Hurricanes Down Under

Filed under: Climate Extremes, Hurricanes

First things first – the title is wrong. We have presented many essays recently showing that hurricane activity is not increasing in terms of frequency and intensity or that any increase is simply a return to what was commonly observed decades or centuries ago. When we were writing about hurricanes in the Atlantic Ocean, Caribbean Sea, or Gulf of Mexico (or even the Northeast Pacific), our use of the term “hurricane” was correct. These severe tropical storms appear in many other parts of the world, and when they occur over the Northwest Pacific Ocean and west of the International Date Line, they are called typhoons. “Hurricanes” near Australia and in the Indian Ocean are sometimes called Willy-Willies by the locals. However, in the scientific community, hurricanes, typhoons, and Willy-Willies are all called tropical cyclones.

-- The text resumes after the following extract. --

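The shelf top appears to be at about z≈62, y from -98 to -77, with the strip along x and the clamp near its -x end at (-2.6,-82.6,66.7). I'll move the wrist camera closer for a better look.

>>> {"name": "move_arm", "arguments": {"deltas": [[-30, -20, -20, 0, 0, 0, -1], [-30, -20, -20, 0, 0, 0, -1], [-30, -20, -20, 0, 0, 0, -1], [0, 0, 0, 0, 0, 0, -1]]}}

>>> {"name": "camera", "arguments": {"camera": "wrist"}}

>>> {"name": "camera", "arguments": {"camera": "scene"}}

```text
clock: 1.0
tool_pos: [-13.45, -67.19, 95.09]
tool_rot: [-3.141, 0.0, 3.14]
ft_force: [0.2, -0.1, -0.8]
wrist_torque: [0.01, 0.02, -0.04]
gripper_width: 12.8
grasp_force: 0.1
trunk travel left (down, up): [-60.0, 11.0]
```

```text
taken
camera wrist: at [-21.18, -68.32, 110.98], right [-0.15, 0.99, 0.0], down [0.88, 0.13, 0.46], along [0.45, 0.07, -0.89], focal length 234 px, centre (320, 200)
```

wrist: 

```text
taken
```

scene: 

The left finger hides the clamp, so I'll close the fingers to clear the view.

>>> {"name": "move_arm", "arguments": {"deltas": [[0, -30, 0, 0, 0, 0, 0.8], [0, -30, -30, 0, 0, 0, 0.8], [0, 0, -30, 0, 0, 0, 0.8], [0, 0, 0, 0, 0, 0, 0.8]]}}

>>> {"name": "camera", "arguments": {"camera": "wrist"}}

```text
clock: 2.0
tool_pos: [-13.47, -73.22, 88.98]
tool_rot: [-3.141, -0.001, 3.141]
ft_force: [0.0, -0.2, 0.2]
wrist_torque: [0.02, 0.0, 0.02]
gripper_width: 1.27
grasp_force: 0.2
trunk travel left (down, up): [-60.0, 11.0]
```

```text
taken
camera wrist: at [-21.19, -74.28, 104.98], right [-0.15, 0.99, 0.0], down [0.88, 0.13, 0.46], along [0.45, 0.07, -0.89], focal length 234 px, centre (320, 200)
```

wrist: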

For a variety of reasons, most of the research we have reviewed has been conducted in the Northern Hemisphere on tropical cyclone trends that have occurred in the Northern Hemisphere. However, the Southern Hemisphere gets its fair share of tropical cyclones, and the global warming supporters do not differentiate hemispherically in their never-ending claims that elevated concentrations of greenhouse gases will cause an increase in tropical cyclone frequency and/or intensity.

An interesting article has appeared in Earth and Planetary Science Letters regarding tropical cyclone activity in northeastern Australia over the past eight centuries. Eight centuries? A researcher would need to be very clever to figure out the number of large tropical cyclones that occurred every year from AD 1226 to AD 2003 in northeastern Australia.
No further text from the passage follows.